Hi folks. So... I had an encounter with an old friend. We ended up purchasing some marijuana together, just a gram, as both of us have been clean for some time. Myself, almost 2 months... Smoked, and had a conversation about dope. Cut to the chase: Ended up deciding to purchase a gram of 4-FA, to split it, took his half of the money and ordered it.

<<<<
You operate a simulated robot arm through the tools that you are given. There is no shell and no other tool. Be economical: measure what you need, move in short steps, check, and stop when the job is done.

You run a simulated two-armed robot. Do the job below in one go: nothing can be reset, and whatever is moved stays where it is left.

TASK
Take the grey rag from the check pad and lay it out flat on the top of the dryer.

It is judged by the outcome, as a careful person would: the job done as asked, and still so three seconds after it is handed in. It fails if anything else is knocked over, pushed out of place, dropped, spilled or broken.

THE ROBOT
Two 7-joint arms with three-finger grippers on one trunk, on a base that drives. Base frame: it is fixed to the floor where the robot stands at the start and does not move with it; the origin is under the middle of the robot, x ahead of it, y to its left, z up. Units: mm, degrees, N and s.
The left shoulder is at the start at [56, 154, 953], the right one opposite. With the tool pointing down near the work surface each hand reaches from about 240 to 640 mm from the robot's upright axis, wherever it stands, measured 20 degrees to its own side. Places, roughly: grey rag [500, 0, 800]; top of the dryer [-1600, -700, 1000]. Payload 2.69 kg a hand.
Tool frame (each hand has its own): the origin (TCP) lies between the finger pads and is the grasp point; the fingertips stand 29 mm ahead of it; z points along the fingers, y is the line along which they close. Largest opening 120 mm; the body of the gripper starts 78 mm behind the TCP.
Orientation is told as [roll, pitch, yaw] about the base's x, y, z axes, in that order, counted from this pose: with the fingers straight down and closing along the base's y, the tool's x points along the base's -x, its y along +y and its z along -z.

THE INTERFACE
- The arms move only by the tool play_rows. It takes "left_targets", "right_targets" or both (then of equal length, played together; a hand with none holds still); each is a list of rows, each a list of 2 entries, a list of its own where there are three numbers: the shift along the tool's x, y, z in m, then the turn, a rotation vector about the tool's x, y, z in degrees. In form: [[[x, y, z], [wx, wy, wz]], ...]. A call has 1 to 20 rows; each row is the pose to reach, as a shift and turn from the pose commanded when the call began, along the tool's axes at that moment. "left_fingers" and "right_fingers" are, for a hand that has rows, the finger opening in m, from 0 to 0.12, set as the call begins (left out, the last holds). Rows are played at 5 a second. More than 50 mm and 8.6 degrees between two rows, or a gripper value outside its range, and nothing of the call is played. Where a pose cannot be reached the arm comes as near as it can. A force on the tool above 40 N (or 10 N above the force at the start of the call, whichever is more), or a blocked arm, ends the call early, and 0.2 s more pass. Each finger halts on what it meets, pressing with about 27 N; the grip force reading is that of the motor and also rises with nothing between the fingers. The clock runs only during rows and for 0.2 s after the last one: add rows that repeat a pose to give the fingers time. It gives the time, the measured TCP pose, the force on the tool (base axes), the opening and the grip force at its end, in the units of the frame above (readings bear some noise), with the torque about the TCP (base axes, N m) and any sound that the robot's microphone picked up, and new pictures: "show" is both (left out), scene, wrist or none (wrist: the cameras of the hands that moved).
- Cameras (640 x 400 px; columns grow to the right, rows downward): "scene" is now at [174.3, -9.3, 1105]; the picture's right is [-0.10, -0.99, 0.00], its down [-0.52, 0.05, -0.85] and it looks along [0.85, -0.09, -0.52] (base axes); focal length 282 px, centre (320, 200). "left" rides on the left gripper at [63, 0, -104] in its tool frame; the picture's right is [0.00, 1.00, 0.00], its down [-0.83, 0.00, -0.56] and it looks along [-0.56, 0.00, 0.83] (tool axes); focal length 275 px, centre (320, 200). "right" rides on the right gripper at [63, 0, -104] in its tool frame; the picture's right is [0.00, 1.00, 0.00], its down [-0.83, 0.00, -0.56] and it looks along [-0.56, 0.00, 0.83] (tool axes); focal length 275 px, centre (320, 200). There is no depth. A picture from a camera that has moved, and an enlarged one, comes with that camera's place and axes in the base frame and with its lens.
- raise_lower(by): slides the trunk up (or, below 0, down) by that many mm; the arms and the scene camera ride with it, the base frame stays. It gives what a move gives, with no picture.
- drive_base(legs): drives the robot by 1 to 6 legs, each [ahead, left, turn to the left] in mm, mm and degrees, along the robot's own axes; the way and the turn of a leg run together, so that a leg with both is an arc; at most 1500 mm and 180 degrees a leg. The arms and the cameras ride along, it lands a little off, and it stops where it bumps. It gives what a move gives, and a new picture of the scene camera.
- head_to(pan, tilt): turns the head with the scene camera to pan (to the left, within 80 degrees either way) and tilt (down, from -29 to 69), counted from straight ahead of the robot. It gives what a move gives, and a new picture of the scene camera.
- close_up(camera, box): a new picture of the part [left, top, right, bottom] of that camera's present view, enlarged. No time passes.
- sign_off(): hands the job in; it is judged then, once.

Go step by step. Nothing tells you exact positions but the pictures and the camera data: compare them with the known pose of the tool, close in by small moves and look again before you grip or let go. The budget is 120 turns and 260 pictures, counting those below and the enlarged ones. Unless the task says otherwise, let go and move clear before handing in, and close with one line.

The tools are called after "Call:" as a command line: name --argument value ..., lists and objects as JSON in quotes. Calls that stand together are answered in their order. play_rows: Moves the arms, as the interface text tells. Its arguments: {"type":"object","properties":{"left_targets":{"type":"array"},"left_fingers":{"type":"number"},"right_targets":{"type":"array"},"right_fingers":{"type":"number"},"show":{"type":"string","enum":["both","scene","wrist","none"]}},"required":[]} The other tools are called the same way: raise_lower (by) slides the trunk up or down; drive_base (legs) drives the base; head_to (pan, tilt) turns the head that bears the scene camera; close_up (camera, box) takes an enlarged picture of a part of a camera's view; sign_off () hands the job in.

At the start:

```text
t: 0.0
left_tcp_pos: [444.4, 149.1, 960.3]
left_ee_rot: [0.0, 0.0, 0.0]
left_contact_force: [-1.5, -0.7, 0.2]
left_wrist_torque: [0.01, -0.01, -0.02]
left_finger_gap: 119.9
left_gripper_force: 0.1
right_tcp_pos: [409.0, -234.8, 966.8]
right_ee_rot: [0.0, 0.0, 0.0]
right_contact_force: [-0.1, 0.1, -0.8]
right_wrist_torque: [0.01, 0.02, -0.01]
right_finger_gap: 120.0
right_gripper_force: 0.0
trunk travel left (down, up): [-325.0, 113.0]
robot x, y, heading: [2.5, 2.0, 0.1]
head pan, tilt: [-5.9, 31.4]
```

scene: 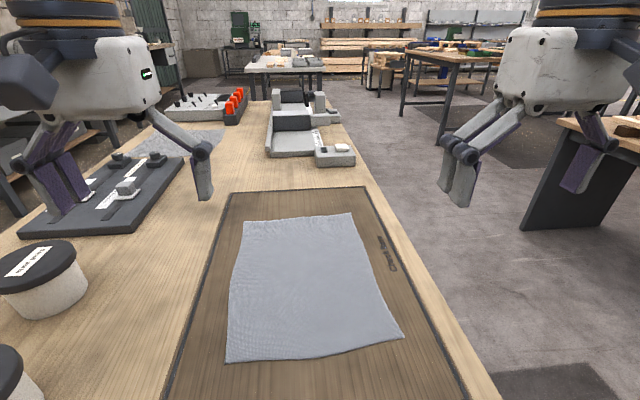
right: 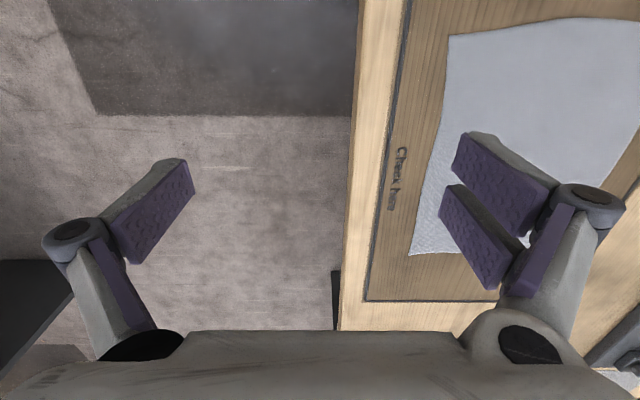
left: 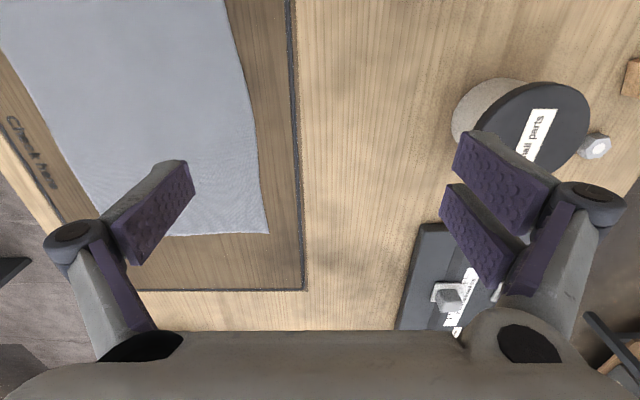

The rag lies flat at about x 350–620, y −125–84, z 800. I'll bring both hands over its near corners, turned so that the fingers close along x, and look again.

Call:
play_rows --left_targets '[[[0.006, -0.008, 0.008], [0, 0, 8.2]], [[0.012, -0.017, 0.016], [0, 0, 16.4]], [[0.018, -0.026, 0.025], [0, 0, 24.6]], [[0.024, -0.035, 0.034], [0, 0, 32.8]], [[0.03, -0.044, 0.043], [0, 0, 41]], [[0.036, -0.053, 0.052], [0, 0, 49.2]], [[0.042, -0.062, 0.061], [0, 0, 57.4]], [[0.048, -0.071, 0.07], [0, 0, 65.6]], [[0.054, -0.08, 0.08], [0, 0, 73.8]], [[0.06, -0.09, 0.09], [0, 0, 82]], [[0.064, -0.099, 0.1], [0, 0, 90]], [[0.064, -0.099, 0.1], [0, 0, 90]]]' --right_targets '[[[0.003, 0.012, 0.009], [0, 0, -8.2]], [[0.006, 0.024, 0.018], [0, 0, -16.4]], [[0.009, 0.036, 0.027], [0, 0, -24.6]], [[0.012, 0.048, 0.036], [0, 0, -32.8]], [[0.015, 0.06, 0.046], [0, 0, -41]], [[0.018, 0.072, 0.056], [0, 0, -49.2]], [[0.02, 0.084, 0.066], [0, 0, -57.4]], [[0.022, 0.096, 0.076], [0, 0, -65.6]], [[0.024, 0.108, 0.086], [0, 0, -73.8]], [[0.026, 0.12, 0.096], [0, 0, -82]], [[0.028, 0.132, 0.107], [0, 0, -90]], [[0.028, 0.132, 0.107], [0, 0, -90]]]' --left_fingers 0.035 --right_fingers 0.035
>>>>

I PM'd the Captain, and had a little talk about it. Wasn't enough to change my mind about what I'd set out to do. But tonight, I decided to tell my girlfriend about it. Surprisingly, but not really, she decisively, but not too aggressively, countered every argument I had to offer why this one-time party wouldn't set me back. She guided me to the point where I had enough will power to agree, and yes, it was submission -- it was submitting to my original idea, my breakthrough moment: the one where I had realized why I couldn't continue using, and what it costs me while I'm using (stims) -- so... ultimately, I've agreed that when my package comes, I'm giving it to her, unopened, for her to remove this temptation from me, and I will explain to my friend, who later jokingly called me "the devil," because I was making this happen, that I changed my mind, with the help of some intercession -- man. It's not easy to go from anticipating using to surrendering the high to someone, even someone who loves me so much, and I love so much--but that's what I'm doing.

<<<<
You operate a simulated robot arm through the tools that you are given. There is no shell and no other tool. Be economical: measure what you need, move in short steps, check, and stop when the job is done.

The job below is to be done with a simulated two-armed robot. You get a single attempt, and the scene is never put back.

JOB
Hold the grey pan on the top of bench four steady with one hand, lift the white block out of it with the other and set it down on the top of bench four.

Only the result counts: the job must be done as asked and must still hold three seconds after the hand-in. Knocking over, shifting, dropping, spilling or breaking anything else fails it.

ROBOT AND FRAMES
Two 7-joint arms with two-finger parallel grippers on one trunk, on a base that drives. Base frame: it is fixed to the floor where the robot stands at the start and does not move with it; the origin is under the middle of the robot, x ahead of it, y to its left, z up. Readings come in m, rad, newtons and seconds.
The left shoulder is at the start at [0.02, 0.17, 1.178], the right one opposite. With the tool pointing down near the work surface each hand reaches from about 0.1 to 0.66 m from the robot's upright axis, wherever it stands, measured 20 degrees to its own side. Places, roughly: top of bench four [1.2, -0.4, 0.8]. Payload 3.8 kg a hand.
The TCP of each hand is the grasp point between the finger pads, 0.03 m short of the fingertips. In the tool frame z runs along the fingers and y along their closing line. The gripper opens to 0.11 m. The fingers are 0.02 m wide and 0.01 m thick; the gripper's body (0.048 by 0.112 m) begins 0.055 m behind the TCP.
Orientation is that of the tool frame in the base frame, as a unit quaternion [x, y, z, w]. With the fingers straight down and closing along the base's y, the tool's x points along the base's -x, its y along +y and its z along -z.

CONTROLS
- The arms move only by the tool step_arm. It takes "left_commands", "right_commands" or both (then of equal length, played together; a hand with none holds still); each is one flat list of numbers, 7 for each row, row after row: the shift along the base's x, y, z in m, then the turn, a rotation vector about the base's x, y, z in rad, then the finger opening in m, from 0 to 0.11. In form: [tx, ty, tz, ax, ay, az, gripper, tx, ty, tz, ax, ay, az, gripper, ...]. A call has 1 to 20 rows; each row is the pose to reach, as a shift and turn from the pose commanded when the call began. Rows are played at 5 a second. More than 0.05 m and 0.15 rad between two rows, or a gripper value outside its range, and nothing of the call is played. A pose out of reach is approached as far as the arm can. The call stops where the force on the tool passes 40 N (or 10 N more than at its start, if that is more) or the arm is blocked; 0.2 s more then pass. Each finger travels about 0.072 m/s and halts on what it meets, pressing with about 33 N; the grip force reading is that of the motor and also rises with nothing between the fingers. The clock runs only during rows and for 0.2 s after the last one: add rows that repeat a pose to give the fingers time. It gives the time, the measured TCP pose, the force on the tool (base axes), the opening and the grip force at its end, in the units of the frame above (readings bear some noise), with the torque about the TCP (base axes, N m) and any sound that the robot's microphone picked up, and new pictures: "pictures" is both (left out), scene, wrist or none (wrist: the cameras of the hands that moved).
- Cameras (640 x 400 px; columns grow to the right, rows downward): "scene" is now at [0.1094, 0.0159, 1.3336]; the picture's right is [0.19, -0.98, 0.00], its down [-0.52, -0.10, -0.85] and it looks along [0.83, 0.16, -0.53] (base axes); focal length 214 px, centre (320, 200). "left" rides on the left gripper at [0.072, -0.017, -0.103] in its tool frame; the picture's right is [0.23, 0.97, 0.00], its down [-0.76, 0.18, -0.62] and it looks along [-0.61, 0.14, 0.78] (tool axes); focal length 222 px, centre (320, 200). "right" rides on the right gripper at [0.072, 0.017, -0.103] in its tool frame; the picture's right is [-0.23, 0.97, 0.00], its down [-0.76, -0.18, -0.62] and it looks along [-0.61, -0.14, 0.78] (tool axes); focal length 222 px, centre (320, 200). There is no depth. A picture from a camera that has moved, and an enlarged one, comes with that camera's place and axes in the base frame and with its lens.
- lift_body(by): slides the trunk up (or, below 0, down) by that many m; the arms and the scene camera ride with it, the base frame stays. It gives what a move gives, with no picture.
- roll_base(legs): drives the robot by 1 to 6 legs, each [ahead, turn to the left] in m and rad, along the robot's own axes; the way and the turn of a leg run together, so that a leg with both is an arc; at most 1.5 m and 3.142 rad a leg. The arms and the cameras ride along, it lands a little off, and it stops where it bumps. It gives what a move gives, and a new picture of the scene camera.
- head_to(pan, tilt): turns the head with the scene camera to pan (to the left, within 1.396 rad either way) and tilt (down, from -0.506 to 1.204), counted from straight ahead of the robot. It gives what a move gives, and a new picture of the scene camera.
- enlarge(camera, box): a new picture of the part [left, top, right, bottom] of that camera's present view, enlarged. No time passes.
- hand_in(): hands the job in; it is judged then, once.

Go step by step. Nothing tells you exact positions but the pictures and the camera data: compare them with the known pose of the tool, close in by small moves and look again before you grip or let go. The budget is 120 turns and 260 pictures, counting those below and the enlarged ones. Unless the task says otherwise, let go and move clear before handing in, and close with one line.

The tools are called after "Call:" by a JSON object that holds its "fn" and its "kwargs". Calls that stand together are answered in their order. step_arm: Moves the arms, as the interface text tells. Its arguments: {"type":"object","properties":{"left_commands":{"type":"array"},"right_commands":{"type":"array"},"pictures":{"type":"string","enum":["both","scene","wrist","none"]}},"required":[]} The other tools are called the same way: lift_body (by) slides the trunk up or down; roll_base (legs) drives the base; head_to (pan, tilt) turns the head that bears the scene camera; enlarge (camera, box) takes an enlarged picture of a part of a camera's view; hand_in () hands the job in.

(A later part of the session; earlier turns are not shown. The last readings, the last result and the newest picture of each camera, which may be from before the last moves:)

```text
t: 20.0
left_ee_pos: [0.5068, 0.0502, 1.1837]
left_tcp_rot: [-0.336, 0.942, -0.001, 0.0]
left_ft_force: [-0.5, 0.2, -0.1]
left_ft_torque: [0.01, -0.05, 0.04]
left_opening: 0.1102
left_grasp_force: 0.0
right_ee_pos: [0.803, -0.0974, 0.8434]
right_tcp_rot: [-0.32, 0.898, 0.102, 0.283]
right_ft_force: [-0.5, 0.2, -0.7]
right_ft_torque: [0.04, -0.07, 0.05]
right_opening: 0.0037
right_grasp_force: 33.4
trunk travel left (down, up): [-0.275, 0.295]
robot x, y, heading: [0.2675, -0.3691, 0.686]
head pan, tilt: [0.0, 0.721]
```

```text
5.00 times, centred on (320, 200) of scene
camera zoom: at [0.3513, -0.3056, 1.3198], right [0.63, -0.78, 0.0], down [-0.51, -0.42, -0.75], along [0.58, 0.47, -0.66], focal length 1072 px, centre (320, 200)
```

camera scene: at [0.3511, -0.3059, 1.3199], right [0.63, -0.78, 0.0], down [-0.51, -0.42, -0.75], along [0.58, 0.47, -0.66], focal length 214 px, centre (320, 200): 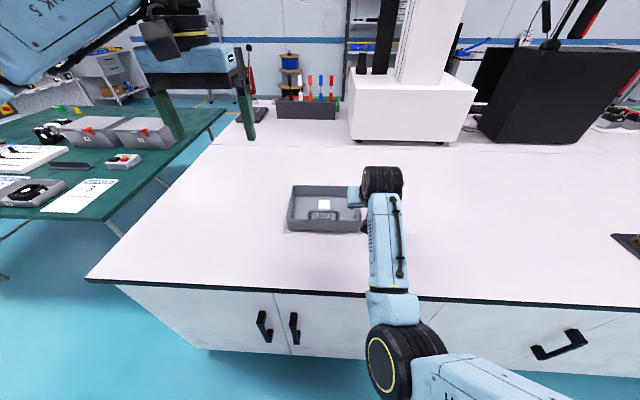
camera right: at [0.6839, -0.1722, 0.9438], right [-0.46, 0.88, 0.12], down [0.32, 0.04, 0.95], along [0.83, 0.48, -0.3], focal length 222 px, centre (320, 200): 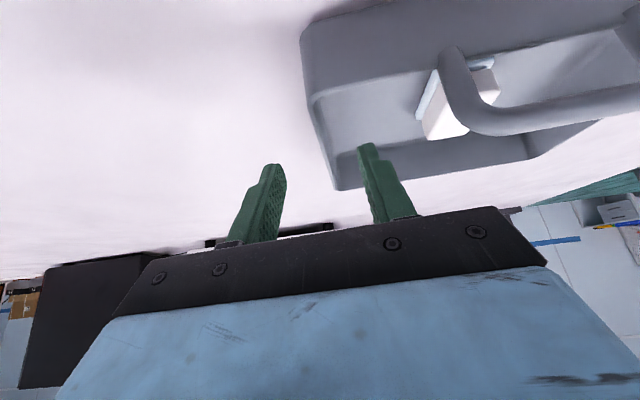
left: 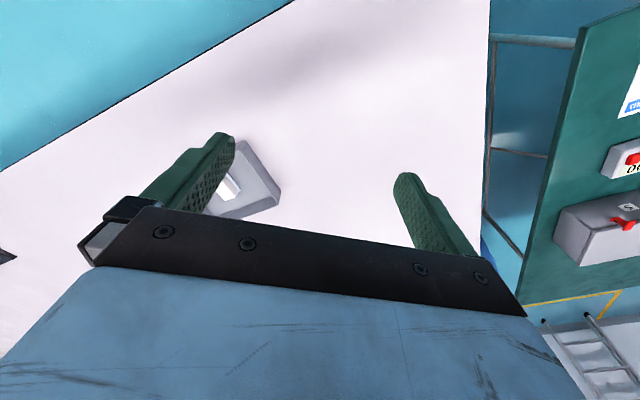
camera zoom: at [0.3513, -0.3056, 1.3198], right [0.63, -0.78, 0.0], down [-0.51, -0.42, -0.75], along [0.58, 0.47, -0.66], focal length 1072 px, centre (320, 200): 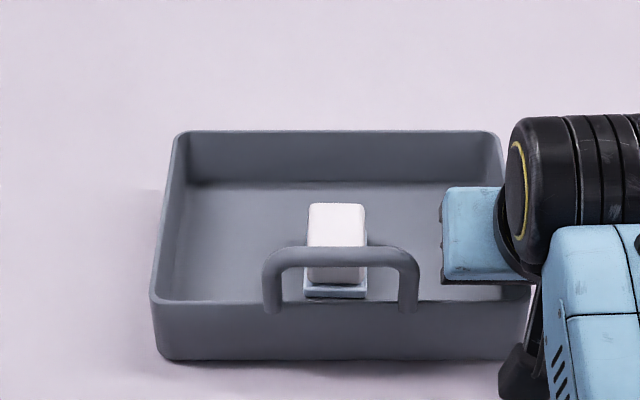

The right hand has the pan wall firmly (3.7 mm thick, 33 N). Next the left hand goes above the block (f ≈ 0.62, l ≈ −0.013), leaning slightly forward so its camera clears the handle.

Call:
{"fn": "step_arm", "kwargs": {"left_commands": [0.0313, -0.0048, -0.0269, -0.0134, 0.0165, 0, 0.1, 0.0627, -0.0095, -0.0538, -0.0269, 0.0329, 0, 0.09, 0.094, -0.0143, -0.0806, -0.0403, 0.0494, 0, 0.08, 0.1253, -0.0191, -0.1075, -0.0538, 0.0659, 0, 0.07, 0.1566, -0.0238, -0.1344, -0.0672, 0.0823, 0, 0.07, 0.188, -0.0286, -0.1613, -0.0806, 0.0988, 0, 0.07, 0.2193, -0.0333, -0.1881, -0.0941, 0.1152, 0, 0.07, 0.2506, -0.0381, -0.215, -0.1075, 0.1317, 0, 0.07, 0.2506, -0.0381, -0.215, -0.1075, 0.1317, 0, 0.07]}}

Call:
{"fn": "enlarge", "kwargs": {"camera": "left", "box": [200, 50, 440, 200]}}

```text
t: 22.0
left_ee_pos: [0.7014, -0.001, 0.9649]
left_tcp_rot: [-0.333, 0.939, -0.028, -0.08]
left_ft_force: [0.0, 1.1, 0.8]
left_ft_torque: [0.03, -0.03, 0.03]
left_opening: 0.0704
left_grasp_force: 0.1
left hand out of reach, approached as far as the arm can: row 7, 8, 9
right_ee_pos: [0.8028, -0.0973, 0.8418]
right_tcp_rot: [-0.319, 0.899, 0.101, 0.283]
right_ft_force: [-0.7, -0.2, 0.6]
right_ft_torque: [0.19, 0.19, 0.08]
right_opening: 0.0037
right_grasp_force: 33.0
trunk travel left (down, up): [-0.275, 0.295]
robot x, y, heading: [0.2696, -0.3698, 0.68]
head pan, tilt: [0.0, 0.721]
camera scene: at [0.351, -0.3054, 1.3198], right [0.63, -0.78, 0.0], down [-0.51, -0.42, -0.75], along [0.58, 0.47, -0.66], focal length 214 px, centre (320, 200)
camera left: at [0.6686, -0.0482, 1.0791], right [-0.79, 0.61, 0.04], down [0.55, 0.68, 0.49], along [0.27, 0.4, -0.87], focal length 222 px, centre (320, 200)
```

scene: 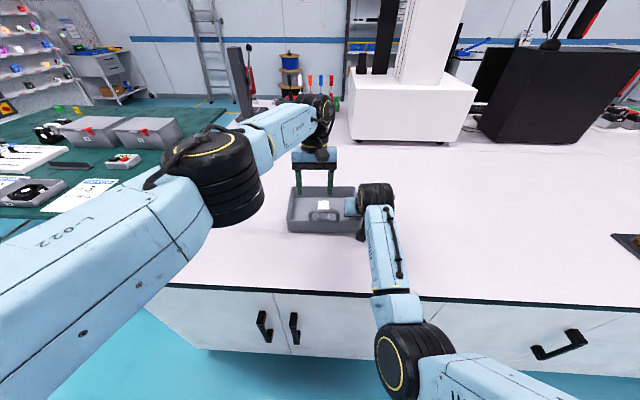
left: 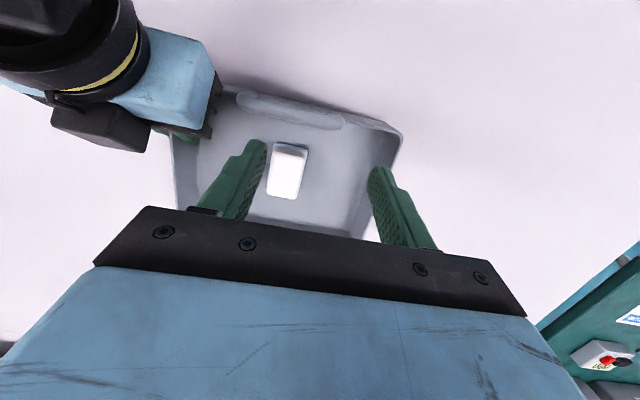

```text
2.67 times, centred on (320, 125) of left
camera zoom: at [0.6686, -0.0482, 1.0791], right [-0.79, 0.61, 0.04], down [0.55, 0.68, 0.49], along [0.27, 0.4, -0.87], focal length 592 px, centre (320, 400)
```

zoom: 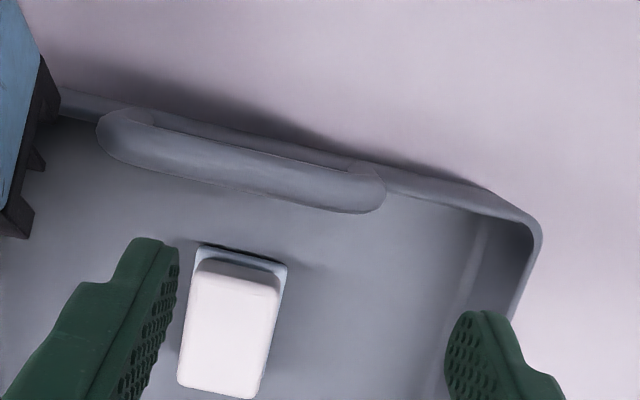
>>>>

Guys and gals: quitting isn't easy. And this time, I know I couldn't do it alone. I'm still a little frustrated by the whole thing. But I've already promised, and in a weird way, I'm starting to feel better about it.
Dang! I might make 60 days after all! woohoo!
Addiction sucks. Heroin my brother, if I ever find myself telling you about my situation, I'd like you to be harder and stronger about it with me. At least now, now that I've been able to say no once, I should be able to say no any number of times later.
Fortunately, she and I both enjoy psychedelics. And we're going to still be able to party it up together. It's just that nothing seems to satisfy that craving for a roaring, dizzying head rush like a 200mg dose of 4-FA gives. But I've surrendered to the concept that one can't eat that cake and have it (the cake of peace, self-control, etc) at the same time.
Peace, everyone. I hope some of you who read this and are going through similar challenges find some bit of peace or strength from this. I'm blessed, even if sometimes my addiction screams at me as if I was cursed. To all of your continued strength.